Omit all pictures. Copy the rest of the material exactly.

-- START --

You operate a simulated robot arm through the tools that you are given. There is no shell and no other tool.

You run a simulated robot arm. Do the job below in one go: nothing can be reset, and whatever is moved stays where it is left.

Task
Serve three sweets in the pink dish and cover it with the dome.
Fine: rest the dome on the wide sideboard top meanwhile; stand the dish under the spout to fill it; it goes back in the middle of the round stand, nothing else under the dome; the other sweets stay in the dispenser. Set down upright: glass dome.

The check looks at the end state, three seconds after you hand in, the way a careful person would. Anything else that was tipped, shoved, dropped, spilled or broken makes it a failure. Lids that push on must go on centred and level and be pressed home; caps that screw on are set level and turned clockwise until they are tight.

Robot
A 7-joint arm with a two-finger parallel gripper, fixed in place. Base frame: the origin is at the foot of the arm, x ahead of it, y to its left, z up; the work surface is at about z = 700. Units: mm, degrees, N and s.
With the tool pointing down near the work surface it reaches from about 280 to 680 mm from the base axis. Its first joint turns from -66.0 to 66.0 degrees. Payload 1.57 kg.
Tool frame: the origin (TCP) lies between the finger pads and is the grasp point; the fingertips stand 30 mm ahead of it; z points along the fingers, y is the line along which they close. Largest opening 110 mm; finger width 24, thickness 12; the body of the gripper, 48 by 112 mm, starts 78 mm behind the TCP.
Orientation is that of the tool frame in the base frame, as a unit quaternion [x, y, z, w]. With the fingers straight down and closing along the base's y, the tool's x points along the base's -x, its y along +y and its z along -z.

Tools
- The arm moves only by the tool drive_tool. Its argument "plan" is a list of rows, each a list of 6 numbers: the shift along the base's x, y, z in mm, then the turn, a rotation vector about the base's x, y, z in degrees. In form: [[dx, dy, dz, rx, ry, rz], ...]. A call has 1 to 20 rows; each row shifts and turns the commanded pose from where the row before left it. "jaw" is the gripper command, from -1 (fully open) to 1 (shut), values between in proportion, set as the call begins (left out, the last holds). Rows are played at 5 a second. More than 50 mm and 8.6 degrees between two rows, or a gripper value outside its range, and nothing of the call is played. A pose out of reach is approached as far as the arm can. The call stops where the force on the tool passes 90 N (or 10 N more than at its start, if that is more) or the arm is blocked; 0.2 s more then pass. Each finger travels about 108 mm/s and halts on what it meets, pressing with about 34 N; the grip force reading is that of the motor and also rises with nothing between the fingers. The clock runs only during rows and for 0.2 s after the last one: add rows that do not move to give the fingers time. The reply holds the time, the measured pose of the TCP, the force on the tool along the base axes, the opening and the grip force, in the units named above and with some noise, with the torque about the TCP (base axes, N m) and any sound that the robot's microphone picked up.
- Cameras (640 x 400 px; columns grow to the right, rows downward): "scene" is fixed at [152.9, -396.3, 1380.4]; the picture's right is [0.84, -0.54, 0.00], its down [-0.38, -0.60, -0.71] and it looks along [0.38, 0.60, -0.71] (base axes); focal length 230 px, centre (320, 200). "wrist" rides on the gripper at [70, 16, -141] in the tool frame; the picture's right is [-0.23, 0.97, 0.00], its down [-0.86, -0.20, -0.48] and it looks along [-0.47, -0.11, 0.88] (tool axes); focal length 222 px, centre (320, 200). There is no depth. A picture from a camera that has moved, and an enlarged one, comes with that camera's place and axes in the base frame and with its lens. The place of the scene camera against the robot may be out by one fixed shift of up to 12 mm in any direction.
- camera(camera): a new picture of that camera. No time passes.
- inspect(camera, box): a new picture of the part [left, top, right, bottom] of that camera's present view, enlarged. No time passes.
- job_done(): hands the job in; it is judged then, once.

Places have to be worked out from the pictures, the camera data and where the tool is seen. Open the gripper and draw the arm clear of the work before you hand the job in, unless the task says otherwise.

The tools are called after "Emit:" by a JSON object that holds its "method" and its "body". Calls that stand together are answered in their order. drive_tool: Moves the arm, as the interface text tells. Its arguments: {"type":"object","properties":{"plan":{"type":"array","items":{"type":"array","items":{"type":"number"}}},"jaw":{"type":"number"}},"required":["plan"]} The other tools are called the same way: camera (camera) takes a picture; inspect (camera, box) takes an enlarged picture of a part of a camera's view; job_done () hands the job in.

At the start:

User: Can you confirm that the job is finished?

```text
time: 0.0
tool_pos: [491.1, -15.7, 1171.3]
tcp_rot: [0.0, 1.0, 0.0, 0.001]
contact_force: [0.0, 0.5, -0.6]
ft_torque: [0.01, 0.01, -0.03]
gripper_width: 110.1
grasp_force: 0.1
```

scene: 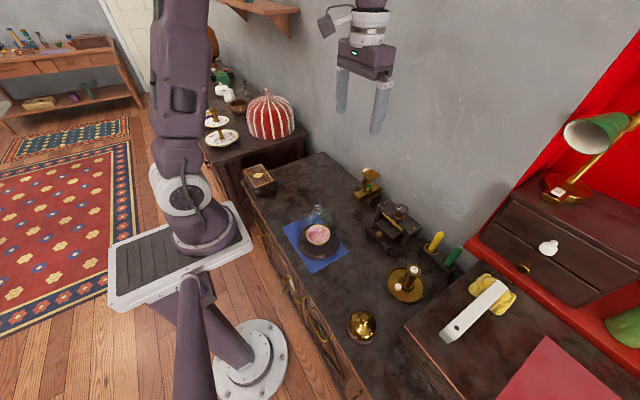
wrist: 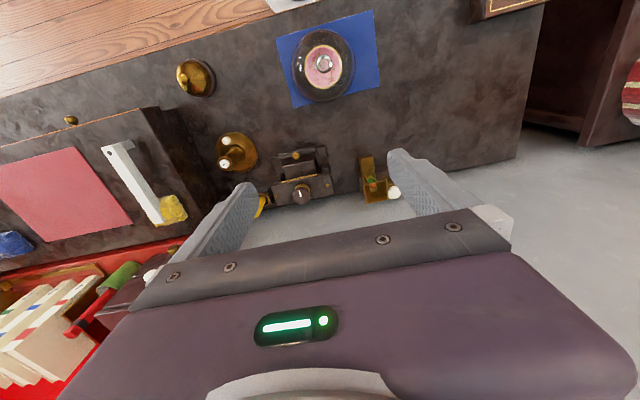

-- END --

▶ [WORKED ANSWER]:
You operate a simulated robot arm through the tools that you are given. There is no shell and no other tool.

You run a simulated robot arm. Do the job below in one go: nothing can be reset, and whatever is moved stays where it is left.

Task
Serve three sweets in the pink dish and cover it with the dome.
Fine: rest the dome on the wide sideboard top meanwhile; stand the dish under the spout to fill it; it goes back in the middle of the round stand, nothing else under the dome; the other sweets stay in the dispenser. Set down upright: glass dome.

The check looks at the end state, three seconds after you hand in, the way a careful person would. Anything else that was tipped, shoved, dropped, spilled or broken makes it a failure. Lids that push on must go on centred and level and be pressed home; caps that screw on are set level and turned clockwise until they are tight.

Robot
A 7-joint arm with a two-finger parallel gripper, fixed in place. Base frame: the origin is at the foot of the arm, x ahead of it, y to its left, z up; the work surface is at about z = 700. Units: mm, degrees, N and s.
With the tool pointing down near the work surface it reaches from about 280 to 680 mm from the base axis. Its first joint turns from -66.0 to 66.0 degrees. Payload 1.57 kg.
Tool frame: the origin (TCP) lies between the finger pads and is the grasp point; the fingertips stand 30 mm ahead of it; z points along the fingers, y is the line along which they close. Largest opening 110 mm; finger width 24, thickness 12; the body of the gripper, 48 by 112 mm, starts 78 mm behind the TCP.
Orientation is that of the tool frame in the base frame, as a unit quaternion [x, y, z, w]. With the fingers straight down and closing along the base's y, the tool's x points along the base's -x, its y along +y and its z along -z.

Tools
- The arm moves only by the tool drive_tool. Its argument "plan" is a list of rows, each a list of 6 numbers: the shift along the base's x, y, z in mm, then the turn, a rotation vector about the base's x, y, z in degrees. In form: [[dx, dy, dz, rx, ry, rz], ...]. A call has 1 to 20 rows; each row shifts and turns the commanded pose from where the row before left it. "jaw" is the gripper command, from -1 (fully open) to 1 (shut), values between in proportion, set as the call begins (left out, the last holds). Rows are played at 5 a second. More than 50 mm and 8.6 degrees between two rows, or a gripper value outside its range, and nothing of the call is played. A pose out of reach is approached as far as the arm can. The call stops where the force on the tool passes 90 N (or 10 N more than at its start, if that is more) or the arm is blocked; 0.2 s more then pass. Each finger travels about 108 mm/s and halts on what it meets, pressing with about 34 N; the grip force reading is that of the motor and also rises with nothing between the fingers. The clock runs only during rows and for 0.2 s after the last one: add rows that do not move to give the fingers time. The reply holds the time, the measured pose of the TCP, the force on the tool along the base axes, the opening and the grip force, in the units named above and with some noise, with the torque about the TCP (base axes, N m) and any sound that the robot's microphone picked up.
- Cameras (640 x 400 px; columns grow to the right, rows downward): "scene" is fixed at [152.9, -396.3, 1380.4]; the picture's right is [0.84, -0.54, 0.00], its down [-0.38, -0.60, -0.71] and it looks along [0.38, 0.60, -0.71] (base axes); focal length 230 px, centre (320, 200). "wrist" rides on the gripper at [70, 16, -141] in the tool frame; the picture's right is [-0.23, 0.97, 0.00], its down [-0.86, -0.20, -0.48] and it looks along [-0.47, -0.11, 0.88] (tool axes); focal length 222 px, centre (320, 200). There is no depth. A picture from a camera that has moved, and an enlarged one, comes with that camera's place and axes in the base frame and with its lens. The place of the scene camera against the robot may be out by one fixed shift of up to 12 mm in any direction.
- camera(camera): a new picture of that camera. No time passes.
- inspect(camera, box): a new picture of the part [left, top, right, bottom] of that camera's present view, enlarged. No time passes.
- job_done(): hands the job in; it is judged then, once.

Places have to be worked out from the pictures, the camera data and where the tool is seen. Open the gripper and draw the arm clear of the work before you hand the job in, unless the task says otherwise.

The tools are called after "Emit:" by a JSON object that holds its "method" and its "body". Calls that stand together are answered in their order. drive_tool: Moves the arm, as the interface text tells. Its arguments: {"type":"object","properties":{"plan":{"type":"array","items":{"type":"array","items":{"type":"number"}}},"jaw":{"type":"number"}},"required":["plan"]} The other tools are called the same way: camera (camera) takes a picture; inspect (camera, box) takes an enlarged picture of a part of a camera's view; job_done () hands the job in.

At the start:

User: Can you confirm that the job is finished?

```text
time: 0.0
tool_pos: [491.1, -15.7, 1171.3]
tcp_rot: [0.0, 1.0, 0.0, 0.001]
contact_force: [0.0, 0.5, -0.6]
ft_torque: [0.01, 0.01, -0.03]
gripper_width: 110.1
grasp_force: 0.1
```

scene: 
wrist: 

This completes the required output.